§ **Brief**
Return every line below as is, leaving out the pictures.

§ **Available data**
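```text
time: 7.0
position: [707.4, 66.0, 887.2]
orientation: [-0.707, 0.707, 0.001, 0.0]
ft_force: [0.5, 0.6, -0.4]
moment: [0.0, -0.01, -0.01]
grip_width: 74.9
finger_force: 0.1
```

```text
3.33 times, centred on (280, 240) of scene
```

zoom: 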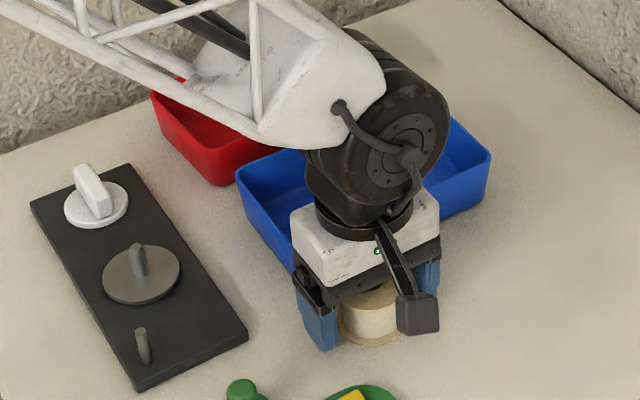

§ **Exercise solution**
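```text
time: 7.0
position: [707.4, 66.0, 887.2]
orientation: [-0.707, 0.707, 0.001, 0.0]
ft_force: [0.5, 0.6, -0.4]
moment: [0.0, -0.01, -0.01]
grip_width: 74.9
finger_force: 0.1
```

```text
3.33 times, centred on (280, 240) of scene
```

zoom: 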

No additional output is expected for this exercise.